Shoppers Grow Cautious and Creative as Food Prices Climb

How far will $100 go at the supermarket? Not as far as in 2019.

While food inflation has slowed in recent months, costs continue to climb at the grocery store, The Wall Street Journal (WSJ) reported Thursday (April 4). It analyzed NielsenIQ data on various commonly purchased goods that were valued at a total of $100 five years ago. That same grocery list costs nearly $37 more today, with the price of some items, including eggs and sports drinks, jumping more than 40%.

Food company executives have said they needed to raise prices to offset their own costs for things like ingredients, transportation and labor, according to the report. Meanwhile, politicians have criticized food makers over “shrinkflation,” a term for when companies reduce the size or amount of their products while keeping prices the same.

“Some companies are trying to pull a fast one by shrinking the products little by little and hoping you won’t notice,” President Joe Biden said in a video message ahead of this year’s Super Bowl. “Give me a break. The American public is tired of being played for suckers. I’m calling on companies to put a stop to this. Let’s make sure businesses do the right thing now.”

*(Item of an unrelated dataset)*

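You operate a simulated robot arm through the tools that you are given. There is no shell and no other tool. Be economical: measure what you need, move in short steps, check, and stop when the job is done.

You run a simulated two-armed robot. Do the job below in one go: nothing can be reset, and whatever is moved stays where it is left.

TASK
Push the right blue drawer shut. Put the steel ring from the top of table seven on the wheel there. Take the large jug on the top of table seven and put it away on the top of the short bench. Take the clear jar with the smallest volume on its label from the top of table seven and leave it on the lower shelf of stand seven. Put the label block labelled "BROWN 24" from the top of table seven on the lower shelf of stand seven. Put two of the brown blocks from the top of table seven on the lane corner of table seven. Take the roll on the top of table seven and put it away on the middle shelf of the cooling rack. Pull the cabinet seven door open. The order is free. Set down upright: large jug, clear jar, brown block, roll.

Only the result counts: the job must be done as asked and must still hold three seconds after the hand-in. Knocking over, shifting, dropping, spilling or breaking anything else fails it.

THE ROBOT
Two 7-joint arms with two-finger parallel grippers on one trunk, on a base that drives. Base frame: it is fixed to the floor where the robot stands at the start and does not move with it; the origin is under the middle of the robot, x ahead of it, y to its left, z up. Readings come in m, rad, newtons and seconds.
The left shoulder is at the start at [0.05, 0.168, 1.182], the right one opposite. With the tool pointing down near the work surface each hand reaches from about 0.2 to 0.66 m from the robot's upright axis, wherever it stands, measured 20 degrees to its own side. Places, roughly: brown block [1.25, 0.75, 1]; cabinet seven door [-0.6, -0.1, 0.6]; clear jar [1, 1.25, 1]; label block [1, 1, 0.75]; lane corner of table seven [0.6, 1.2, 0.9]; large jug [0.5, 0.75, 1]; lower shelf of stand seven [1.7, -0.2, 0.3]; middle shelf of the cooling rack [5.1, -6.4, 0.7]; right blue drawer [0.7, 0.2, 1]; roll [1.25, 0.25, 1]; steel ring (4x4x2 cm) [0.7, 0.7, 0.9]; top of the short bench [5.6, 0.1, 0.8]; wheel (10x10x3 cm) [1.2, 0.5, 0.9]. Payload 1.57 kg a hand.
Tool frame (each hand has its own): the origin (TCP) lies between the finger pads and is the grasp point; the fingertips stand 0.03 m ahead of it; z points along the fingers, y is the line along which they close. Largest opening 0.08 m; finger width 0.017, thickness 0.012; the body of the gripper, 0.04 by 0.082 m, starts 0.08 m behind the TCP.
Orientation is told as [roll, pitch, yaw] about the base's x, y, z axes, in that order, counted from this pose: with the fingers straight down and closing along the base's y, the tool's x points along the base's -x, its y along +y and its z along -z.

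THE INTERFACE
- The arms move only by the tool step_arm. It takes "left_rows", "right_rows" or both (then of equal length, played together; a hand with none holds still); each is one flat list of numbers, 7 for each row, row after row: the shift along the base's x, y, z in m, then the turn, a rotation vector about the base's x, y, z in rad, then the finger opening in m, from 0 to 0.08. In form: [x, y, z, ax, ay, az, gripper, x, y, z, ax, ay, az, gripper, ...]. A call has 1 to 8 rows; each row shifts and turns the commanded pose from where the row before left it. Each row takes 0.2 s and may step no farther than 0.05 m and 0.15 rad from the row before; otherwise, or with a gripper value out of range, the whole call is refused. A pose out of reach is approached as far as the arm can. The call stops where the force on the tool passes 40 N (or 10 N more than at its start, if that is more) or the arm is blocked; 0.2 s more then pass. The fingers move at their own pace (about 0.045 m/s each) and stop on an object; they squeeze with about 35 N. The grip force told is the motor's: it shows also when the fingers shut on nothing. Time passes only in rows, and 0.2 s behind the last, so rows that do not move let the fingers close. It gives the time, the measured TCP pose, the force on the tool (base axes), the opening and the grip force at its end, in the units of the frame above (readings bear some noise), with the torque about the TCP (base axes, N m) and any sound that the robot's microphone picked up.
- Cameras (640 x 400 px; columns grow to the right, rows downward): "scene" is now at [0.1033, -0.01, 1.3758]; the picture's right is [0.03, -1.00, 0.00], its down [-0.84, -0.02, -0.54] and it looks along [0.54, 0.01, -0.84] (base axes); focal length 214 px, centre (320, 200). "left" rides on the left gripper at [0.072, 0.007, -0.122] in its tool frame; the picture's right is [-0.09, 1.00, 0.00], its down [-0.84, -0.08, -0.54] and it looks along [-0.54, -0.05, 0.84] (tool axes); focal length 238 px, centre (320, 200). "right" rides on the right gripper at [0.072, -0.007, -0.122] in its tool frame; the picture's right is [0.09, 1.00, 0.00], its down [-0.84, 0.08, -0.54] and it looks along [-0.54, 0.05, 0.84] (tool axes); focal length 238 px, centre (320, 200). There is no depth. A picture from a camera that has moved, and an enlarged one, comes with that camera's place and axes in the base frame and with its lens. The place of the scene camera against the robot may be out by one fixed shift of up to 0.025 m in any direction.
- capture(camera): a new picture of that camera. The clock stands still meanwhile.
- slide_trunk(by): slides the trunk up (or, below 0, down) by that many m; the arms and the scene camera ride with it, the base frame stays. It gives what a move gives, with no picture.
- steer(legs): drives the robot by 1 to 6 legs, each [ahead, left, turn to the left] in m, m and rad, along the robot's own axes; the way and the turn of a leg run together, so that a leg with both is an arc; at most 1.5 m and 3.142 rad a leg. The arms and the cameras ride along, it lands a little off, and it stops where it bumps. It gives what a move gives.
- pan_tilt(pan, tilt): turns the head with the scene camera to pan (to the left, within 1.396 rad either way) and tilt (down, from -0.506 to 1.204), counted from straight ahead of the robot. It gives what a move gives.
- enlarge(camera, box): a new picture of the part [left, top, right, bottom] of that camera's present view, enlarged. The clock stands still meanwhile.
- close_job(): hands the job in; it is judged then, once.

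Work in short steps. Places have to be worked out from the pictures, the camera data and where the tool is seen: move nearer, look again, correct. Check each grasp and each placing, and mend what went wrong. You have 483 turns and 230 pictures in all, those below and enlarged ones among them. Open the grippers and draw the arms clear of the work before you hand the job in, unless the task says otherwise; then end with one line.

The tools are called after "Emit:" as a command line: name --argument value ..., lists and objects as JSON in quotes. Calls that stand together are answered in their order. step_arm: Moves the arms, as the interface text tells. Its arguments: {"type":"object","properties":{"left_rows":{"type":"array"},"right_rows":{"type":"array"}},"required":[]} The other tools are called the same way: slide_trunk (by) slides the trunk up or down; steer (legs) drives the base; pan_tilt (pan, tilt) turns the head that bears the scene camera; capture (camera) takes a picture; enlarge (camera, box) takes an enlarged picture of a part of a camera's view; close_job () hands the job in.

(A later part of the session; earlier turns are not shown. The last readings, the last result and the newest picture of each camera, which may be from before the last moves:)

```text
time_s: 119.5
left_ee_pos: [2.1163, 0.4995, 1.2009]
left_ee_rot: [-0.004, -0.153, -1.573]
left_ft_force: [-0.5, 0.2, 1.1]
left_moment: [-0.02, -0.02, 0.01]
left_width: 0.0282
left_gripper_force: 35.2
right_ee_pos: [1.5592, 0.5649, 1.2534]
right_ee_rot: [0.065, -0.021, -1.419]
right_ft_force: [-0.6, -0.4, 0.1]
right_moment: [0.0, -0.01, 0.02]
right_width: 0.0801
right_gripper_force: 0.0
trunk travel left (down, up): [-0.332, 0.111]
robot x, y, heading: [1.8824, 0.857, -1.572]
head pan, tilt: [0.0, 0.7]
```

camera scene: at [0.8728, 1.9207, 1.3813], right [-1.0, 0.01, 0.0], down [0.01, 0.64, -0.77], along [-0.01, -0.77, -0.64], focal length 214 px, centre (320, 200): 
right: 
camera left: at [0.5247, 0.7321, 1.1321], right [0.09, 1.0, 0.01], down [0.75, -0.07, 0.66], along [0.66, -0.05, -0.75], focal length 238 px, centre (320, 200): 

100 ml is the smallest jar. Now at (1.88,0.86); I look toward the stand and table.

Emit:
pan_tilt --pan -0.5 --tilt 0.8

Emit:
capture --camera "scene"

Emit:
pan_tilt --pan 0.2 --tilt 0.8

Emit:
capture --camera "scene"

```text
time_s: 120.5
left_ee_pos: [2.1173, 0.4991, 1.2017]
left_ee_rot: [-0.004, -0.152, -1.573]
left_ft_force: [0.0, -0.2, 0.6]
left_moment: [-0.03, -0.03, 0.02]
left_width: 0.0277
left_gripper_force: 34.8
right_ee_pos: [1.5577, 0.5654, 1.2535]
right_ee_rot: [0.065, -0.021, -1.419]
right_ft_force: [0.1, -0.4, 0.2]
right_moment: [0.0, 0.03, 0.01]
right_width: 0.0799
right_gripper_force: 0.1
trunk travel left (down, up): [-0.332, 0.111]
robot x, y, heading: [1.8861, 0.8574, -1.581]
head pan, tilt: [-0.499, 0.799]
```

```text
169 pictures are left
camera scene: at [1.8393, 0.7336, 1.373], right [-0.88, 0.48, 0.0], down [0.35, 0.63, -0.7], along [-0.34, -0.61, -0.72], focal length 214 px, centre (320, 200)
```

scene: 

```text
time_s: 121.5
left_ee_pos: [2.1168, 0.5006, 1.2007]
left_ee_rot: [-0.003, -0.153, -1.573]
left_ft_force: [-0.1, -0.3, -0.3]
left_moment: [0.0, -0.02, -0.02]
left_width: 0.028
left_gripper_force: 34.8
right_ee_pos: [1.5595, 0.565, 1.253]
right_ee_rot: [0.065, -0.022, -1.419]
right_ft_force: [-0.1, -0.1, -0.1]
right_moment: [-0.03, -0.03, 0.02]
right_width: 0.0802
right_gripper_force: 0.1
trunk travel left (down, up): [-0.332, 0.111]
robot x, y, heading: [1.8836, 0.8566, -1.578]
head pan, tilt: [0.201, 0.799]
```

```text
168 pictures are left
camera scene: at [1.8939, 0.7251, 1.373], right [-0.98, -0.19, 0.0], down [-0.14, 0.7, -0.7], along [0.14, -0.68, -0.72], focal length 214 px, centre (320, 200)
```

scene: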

The president’s comments follow a 2023 report on shrinkflation from Sen. Bob Casey of Pennsylvania which noted that the cost of snacks like Doritos had gone up by 26.4% since January 2019, with shrinking portions accounting for 9.8% of the increase.

Food inflation has led some shoppers to become creative, per the WSJ report. For example, one shopper interviewed in the report said she tries to think of trips to the supermarket like raids “depicted in apocalyptic novels,” where the object is to restock her kitchen while spending as little as possible.

Meanwhile, PYMNTS Intelligence found that consumers are more cautious in their spending habits. More than 60% said price is a factor in deciding what to buy, while 29% said it is the most important factor.

“Similarly, when deciding where to shop, more than 48% say price shapes their decision, with 25% saying it is the most significant consideration,” PYMNTS wrote this month.

In addition, nearly 43% of consumers said sales, promotions and discounts help them decide what to buy, while 42% said this is a factor in determining where they shop.